Answer with one number: how many lines hold the string "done".

- Available data
=======
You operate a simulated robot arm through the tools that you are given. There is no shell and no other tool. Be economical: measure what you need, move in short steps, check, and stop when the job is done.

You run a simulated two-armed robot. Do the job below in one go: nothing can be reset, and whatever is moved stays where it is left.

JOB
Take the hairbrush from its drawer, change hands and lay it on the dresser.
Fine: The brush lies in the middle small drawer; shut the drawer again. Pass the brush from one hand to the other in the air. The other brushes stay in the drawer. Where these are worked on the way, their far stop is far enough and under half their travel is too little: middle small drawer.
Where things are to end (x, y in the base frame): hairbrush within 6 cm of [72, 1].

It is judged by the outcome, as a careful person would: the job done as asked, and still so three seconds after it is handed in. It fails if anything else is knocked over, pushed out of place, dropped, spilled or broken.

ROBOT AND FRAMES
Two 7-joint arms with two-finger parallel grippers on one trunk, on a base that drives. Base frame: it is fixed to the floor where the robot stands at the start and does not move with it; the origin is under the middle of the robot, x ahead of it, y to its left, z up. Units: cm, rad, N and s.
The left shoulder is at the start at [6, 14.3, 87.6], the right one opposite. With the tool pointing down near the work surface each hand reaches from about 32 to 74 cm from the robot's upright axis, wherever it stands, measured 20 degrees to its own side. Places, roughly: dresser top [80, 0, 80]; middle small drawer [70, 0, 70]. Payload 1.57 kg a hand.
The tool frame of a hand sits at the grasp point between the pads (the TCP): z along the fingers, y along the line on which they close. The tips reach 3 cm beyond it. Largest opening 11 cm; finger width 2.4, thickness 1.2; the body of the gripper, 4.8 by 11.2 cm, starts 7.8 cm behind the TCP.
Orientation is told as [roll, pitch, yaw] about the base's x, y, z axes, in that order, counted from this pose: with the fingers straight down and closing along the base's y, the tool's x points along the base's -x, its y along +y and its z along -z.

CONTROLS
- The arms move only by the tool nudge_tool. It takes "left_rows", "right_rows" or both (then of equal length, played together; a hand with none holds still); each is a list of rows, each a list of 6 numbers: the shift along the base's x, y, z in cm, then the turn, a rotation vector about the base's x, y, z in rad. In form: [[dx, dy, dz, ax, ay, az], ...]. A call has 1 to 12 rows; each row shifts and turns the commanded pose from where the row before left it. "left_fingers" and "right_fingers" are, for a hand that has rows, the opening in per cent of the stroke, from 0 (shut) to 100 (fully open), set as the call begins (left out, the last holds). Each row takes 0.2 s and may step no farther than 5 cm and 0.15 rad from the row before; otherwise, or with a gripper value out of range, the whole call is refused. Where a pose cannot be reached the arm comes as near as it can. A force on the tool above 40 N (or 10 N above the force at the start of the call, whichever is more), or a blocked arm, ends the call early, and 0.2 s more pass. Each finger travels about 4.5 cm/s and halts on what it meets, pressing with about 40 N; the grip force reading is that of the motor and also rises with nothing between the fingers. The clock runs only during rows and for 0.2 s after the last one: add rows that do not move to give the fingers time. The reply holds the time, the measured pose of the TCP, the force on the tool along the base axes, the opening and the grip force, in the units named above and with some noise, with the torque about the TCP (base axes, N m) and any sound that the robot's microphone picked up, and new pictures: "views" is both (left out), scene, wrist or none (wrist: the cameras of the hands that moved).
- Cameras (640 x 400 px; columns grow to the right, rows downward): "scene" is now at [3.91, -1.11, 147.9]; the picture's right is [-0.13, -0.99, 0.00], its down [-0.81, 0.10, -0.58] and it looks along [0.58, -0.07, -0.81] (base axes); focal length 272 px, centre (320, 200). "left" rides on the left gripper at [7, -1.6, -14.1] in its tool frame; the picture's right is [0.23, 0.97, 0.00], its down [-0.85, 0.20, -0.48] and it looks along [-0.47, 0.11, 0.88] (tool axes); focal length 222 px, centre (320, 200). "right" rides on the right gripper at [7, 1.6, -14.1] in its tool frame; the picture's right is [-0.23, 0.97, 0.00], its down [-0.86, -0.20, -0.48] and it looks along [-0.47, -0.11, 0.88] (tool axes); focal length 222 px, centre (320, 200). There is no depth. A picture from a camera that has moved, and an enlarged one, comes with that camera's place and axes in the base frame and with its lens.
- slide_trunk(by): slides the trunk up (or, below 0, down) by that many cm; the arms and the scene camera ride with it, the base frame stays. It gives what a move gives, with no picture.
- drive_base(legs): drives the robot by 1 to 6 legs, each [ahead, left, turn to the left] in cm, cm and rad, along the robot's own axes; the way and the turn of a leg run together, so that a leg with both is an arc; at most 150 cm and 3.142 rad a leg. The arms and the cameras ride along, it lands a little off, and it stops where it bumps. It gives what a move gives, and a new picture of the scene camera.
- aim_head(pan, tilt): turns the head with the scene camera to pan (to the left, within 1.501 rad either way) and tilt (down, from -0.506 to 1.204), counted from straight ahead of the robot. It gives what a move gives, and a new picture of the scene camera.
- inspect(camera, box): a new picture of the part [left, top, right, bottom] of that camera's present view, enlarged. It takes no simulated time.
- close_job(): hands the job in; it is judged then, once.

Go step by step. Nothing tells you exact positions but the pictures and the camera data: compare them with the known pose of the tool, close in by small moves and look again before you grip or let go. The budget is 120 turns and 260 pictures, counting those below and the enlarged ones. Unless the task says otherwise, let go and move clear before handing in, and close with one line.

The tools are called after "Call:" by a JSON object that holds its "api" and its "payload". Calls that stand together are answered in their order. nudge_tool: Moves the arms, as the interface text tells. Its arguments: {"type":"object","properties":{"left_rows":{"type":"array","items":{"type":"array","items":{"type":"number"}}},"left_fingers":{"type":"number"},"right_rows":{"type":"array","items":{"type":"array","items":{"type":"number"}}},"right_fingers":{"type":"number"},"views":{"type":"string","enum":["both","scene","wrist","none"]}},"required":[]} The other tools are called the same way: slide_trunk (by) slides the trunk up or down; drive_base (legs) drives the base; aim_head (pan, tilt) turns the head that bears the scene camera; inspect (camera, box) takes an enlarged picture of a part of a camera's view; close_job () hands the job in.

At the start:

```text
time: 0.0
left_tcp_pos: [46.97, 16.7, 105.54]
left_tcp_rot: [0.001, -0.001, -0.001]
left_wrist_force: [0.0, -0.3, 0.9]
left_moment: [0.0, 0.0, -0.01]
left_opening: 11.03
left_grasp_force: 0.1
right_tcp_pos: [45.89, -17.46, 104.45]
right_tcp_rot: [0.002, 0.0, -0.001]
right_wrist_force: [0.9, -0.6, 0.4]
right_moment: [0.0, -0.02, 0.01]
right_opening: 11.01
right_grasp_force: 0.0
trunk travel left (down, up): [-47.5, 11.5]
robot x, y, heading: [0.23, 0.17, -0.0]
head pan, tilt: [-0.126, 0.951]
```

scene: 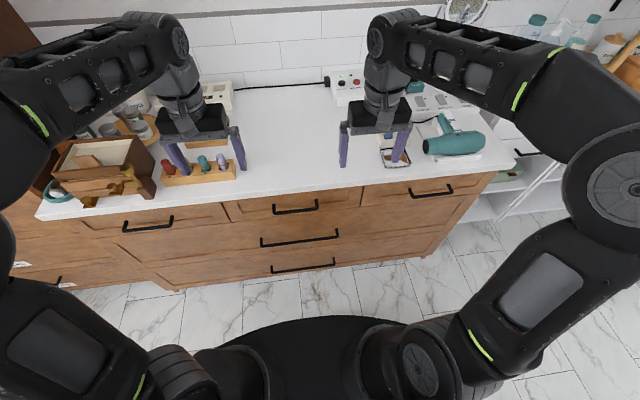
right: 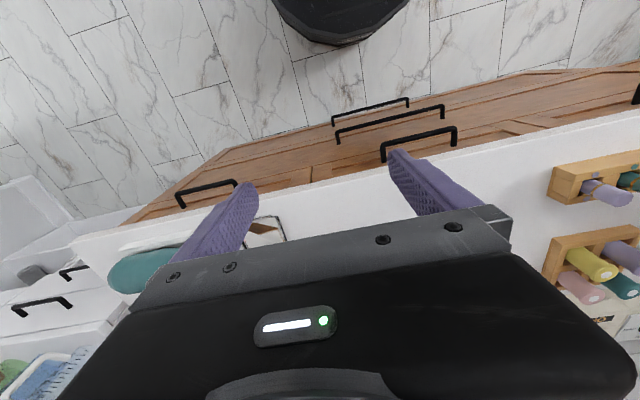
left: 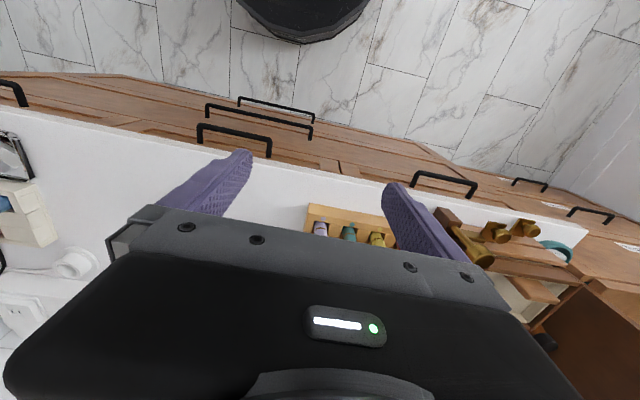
=======
- The output
2